Swiss Finance Minister Eveline Widmer-Schlumpf says a resolution may be not far off to end a long-running dispute with the United States over Swiss banks accused of helping wealthy Americans evade billions of dollars of taxes.This content was published on May 18, 2013 - 15:51
“We are on the point of presenting a solution,” Widmer-Schlumpf told Swiss national radio on Saturday.
Several points still need to be discussed and negotiated with the US authorities, but “we hope to soon reach the end”, she declared.
The Swiss government has been in protracted talks to end US investigations into numerous Swiss banks, including Credit Suisse and Julius Baer.
The finance minister said the result would not be met by enthusiastic support by the banks, which “won’t get that for free”, but declined to elaborate on any costs or fines that banks may incur.
“It is very important that we have a solution that resolves the banks’ past,” she told the Swiss radio news programme.

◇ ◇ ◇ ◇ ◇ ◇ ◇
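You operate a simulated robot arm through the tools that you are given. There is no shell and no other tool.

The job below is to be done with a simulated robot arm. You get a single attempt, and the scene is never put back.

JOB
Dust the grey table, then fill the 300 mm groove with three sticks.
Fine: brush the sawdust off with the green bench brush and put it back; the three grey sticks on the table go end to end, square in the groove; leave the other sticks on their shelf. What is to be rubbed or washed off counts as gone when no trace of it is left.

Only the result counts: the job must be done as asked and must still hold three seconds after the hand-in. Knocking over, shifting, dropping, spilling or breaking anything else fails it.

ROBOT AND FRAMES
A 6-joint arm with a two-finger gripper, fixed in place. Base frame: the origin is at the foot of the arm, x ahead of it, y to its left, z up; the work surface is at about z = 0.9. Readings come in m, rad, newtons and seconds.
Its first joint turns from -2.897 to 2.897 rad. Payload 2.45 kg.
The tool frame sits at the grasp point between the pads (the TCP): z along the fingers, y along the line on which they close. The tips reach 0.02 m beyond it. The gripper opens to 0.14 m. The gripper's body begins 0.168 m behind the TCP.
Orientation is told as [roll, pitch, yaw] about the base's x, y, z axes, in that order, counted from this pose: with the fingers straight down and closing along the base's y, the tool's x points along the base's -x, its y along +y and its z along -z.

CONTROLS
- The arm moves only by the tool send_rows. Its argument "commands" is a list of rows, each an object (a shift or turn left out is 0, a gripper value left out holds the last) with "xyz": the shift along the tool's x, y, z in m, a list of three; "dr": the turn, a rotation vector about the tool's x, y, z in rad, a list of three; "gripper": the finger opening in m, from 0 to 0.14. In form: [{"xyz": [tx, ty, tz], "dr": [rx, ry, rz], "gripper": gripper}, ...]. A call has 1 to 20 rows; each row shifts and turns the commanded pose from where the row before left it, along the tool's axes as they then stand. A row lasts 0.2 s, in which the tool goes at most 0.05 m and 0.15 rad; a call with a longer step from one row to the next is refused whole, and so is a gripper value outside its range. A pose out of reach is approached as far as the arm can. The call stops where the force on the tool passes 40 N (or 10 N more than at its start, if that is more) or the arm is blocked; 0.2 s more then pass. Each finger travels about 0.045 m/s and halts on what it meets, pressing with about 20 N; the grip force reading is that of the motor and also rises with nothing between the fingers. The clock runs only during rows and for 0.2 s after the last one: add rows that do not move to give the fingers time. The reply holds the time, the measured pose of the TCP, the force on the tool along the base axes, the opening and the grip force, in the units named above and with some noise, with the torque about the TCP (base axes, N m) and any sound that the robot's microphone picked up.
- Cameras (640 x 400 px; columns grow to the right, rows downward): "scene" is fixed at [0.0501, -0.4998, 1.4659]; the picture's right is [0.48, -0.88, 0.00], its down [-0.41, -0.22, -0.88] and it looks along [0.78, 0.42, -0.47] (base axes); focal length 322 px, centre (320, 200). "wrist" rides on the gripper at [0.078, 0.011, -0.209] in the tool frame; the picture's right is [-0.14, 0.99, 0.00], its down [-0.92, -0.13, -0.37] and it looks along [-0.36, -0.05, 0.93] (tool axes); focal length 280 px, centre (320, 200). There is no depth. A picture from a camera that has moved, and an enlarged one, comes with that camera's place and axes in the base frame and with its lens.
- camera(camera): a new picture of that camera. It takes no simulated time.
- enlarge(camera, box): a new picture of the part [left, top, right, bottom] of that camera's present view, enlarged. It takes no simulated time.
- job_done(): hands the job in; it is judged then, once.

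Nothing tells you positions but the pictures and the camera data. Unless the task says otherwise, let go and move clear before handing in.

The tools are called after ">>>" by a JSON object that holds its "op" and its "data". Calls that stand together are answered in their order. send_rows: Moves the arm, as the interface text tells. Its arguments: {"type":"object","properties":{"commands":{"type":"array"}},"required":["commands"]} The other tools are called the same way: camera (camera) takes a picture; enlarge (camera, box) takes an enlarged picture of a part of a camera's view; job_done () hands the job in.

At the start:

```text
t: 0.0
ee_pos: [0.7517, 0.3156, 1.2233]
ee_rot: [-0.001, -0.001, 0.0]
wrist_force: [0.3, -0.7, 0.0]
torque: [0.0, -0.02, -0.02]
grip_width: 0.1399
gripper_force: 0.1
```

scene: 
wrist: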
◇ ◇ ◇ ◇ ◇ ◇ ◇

The Zurich-based Tages-Anzeiger newspaper said on Saturday that the American authorities had divided Swiss banks into four categories. It said a "Deferred Prosecution Agreement" solution had been worked out for the first group (A) of 13, which included Credit Suisse and Julius Baer, together with a financial agreement or recognition of fault and a fine. A second group (B) of 20-30 banks, according to the paper, who welcomed US clients but had not been subject to legal investigations should pay to "clear the past". Banks in groups (C) and (D) were less affected, it claimed.
According to the Tages-Anzeiger, the total deal could cost banks as much as CHF10 billion.
Bankers such as the president of the Swiss Banking Association, Patrick Odier, are calling for a swift resolution of the tax dispute with the US, which has dragged on for several years.
The US authorities have continued to aggressively pursue Swiss banks and individuals since forcing Swiss bank UBS to pay a $780 million (CHF720 million) fine in 2009 and the Swiss government to later hand over details of thousands of the bank’s customers.
Switzerland’s oldest bank, Wegelin, was forced to break up and effectively end its 271-year existence after being caught red handed poaching tax evading clients from UBS. It pleaded guilty in January 2013 to enabling American customers to evade taxes. The bank was ordered to pay $74 million to the US. government.
Switzerland is also under attack over banking secrecy from the European Union and the G20 group of nations. Bank secrecy, which has helped Switzerland become the world's largest offshore centre with $2 trillion in assets, has come under heavy fire since the financial crisis as cash-strapped governments have sought to clamp down on tax evasion.